Task description —
Using the data below, gather each line that includes the word "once".
:: Recorded information
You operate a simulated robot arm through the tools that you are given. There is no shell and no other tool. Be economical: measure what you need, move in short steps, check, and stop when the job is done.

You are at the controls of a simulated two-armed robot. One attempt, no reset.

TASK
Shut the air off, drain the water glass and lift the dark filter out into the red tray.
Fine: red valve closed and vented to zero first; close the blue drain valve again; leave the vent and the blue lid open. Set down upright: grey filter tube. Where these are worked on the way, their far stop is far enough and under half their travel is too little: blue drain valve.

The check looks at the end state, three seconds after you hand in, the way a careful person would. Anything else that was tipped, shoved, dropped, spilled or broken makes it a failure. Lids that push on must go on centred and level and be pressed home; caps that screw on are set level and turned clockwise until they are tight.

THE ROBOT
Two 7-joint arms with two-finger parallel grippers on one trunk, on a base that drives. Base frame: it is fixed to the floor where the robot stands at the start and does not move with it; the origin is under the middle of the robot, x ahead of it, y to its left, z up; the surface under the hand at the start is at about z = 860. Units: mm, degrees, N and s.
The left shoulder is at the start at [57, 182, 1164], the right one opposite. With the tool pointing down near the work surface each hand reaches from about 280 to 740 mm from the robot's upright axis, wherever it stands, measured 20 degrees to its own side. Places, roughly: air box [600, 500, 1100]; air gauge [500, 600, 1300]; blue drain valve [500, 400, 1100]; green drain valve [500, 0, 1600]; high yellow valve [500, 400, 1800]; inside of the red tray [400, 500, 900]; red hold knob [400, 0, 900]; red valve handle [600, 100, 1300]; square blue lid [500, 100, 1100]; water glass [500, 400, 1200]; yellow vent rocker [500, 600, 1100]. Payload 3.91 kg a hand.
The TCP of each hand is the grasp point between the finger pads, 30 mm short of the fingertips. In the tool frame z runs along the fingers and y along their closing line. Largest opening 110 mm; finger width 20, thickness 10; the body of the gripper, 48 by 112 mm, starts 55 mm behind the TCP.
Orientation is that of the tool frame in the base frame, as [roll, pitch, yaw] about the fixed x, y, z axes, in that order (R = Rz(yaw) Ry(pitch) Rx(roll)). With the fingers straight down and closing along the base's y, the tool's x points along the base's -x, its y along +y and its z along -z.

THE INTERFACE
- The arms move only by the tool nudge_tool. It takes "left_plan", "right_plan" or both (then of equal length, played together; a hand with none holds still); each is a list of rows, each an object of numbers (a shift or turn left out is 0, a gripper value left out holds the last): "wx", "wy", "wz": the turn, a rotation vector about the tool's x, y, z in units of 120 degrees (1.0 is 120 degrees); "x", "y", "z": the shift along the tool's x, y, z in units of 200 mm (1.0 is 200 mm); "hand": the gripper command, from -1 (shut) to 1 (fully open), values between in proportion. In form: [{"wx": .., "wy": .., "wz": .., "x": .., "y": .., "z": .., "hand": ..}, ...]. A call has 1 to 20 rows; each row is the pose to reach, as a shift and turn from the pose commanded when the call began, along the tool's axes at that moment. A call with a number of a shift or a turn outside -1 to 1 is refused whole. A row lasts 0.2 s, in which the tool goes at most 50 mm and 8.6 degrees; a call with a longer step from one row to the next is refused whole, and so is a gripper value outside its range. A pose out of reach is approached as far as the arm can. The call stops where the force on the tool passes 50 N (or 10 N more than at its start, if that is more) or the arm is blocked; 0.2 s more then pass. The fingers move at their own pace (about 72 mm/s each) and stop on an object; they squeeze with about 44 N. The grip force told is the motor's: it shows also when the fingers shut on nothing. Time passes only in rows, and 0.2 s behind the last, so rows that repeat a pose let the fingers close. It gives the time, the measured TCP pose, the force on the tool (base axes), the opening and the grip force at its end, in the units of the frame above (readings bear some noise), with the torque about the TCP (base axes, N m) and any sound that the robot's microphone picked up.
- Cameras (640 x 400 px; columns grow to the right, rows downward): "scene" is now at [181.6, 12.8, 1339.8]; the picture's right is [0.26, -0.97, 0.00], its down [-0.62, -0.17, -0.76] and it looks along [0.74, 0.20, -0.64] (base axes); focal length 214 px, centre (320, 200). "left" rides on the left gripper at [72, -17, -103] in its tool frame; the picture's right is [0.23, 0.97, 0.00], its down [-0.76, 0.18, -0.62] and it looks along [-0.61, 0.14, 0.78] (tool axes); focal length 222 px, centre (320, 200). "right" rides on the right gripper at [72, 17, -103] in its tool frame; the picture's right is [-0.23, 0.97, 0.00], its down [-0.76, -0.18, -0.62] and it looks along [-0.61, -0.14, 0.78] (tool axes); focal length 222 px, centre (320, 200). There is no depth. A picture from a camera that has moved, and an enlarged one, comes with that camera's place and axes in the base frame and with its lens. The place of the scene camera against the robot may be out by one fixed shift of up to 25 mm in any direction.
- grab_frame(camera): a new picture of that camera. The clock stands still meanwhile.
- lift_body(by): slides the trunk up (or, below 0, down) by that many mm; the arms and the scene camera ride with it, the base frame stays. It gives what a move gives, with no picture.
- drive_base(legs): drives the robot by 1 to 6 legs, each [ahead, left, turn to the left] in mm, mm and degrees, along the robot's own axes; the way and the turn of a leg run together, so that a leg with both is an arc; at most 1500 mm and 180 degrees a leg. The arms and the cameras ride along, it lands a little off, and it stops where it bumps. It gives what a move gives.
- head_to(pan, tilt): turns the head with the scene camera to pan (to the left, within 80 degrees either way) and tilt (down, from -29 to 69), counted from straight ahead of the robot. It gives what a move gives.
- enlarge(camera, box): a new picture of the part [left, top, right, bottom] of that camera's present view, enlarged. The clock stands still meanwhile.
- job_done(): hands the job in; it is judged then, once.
::::
:: Recorded information
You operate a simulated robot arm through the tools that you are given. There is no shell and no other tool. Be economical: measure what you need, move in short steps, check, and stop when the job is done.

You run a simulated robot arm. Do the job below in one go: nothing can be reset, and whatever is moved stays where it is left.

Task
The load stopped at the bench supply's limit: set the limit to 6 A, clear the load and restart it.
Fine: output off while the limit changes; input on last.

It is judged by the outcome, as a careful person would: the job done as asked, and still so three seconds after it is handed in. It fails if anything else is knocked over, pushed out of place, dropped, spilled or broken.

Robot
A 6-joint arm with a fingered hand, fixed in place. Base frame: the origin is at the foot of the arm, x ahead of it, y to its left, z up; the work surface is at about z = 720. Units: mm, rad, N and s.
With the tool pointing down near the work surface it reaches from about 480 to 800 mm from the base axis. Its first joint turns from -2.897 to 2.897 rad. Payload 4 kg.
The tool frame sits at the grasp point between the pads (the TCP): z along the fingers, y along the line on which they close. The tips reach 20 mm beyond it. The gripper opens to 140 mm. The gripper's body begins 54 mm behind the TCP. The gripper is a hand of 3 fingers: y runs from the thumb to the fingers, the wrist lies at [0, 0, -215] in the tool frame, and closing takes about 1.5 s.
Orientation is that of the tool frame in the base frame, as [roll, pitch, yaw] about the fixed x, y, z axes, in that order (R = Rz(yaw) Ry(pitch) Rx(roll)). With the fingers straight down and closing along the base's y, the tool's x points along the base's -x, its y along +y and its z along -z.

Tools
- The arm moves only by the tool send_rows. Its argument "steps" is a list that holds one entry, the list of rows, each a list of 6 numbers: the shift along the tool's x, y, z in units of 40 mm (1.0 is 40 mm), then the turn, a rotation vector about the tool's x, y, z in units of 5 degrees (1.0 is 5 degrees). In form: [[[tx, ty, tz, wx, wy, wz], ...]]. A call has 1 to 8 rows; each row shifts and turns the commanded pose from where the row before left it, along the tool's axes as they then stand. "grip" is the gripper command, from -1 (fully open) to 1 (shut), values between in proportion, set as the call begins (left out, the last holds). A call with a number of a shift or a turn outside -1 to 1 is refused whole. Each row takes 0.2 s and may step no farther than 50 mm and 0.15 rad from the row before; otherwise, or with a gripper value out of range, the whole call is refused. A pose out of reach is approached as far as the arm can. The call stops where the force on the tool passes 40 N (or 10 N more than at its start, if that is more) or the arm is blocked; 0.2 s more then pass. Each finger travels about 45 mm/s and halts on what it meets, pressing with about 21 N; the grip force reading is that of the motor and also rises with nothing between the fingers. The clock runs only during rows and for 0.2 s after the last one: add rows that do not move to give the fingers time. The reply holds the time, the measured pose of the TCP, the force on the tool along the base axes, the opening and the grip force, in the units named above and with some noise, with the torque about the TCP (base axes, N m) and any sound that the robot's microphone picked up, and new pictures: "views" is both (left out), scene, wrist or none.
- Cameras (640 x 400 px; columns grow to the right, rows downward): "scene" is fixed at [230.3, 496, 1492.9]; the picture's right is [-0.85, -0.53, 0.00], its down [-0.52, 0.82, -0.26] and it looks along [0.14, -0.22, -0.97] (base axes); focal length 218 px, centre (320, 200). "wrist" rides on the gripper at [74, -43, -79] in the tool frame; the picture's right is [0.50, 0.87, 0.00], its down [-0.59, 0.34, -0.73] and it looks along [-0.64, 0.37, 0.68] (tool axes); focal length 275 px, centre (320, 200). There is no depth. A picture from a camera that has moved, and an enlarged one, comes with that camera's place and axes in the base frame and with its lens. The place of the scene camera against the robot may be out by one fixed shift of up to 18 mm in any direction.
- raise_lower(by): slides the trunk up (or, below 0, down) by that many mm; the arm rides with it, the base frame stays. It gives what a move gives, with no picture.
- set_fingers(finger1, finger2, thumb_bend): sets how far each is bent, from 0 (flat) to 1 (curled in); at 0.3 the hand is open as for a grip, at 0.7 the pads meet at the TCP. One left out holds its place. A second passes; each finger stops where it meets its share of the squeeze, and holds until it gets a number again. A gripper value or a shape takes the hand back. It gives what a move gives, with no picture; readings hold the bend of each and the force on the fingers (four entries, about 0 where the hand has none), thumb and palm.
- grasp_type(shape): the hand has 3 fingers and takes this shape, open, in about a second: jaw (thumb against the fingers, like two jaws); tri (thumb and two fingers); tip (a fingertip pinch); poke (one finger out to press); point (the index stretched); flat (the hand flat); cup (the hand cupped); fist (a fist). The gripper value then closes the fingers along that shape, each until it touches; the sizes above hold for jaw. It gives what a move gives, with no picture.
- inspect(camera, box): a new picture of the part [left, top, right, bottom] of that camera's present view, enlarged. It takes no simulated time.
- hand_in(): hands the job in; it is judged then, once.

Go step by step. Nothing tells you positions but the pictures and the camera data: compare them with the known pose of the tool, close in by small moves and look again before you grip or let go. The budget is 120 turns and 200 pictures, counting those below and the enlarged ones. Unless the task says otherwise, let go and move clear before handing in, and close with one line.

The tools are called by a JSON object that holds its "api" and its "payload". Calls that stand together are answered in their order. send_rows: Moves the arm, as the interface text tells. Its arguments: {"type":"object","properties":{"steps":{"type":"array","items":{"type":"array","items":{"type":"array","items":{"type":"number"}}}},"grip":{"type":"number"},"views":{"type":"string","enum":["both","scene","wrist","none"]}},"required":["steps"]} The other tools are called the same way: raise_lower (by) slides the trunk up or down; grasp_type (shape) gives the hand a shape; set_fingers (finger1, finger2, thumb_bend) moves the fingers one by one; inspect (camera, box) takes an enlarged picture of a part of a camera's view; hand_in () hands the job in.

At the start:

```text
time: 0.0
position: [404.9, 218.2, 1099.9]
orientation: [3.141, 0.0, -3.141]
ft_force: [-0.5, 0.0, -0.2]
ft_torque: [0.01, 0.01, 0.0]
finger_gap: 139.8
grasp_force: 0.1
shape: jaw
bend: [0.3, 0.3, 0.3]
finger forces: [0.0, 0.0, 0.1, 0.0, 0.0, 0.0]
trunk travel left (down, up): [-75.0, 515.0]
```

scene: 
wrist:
::::
:: Recorded information
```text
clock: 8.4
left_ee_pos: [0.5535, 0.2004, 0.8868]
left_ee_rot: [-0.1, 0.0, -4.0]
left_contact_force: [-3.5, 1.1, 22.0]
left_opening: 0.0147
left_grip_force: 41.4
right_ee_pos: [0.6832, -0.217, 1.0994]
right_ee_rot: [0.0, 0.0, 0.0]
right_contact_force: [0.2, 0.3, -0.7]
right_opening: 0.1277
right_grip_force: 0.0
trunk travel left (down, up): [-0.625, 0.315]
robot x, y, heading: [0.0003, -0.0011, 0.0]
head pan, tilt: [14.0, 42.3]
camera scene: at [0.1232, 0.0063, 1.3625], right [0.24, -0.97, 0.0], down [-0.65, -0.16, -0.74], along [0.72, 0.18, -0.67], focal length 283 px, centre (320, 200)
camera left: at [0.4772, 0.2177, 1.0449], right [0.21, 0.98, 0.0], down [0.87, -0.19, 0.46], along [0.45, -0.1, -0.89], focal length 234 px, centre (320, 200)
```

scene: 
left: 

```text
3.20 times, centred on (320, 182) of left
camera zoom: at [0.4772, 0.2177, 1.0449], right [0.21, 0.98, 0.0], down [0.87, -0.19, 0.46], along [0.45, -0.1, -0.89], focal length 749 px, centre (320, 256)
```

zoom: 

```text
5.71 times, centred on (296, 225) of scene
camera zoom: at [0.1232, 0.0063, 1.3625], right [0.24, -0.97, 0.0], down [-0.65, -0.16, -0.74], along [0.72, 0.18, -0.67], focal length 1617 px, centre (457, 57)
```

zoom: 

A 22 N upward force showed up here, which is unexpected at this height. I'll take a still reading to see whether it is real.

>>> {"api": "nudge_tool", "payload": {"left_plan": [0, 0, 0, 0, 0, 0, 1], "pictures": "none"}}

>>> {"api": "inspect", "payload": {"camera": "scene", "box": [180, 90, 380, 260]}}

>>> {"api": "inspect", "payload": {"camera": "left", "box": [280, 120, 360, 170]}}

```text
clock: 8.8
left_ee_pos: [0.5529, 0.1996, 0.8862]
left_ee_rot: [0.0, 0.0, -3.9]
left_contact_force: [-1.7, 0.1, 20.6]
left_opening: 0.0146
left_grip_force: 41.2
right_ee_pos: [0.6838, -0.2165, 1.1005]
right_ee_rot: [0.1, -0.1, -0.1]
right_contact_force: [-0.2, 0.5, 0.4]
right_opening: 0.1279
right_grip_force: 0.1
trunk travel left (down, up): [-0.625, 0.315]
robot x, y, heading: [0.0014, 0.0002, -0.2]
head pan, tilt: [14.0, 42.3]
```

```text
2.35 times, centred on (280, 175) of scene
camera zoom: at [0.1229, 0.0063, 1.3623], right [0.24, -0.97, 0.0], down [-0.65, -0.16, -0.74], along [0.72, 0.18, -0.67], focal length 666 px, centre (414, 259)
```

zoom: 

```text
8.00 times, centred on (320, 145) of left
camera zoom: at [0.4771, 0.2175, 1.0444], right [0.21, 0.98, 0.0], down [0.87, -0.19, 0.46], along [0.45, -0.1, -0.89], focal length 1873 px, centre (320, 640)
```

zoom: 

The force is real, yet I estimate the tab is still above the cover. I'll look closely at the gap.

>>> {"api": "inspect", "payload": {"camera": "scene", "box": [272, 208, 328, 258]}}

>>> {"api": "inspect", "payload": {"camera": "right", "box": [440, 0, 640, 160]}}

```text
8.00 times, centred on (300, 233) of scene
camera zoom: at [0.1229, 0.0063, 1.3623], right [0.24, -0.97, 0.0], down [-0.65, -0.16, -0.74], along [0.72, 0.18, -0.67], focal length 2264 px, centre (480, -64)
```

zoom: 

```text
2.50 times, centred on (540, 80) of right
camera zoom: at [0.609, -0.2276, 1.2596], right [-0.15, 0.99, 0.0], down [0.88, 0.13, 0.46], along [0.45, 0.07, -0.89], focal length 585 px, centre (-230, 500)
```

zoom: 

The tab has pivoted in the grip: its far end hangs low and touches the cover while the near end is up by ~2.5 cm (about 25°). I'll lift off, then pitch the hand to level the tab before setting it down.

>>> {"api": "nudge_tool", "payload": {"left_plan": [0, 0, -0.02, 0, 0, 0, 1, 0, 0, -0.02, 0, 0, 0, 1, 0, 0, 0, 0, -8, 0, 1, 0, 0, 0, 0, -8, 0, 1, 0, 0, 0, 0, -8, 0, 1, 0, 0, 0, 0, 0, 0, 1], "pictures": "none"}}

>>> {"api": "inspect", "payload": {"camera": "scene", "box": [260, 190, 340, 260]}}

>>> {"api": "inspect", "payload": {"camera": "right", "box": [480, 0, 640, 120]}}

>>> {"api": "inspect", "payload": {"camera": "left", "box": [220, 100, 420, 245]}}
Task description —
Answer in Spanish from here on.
::::
Exercise answer —
- job_done(): hands the job in; it is judged then, once.
- hand_in(): hands the job in; it is judged then, once.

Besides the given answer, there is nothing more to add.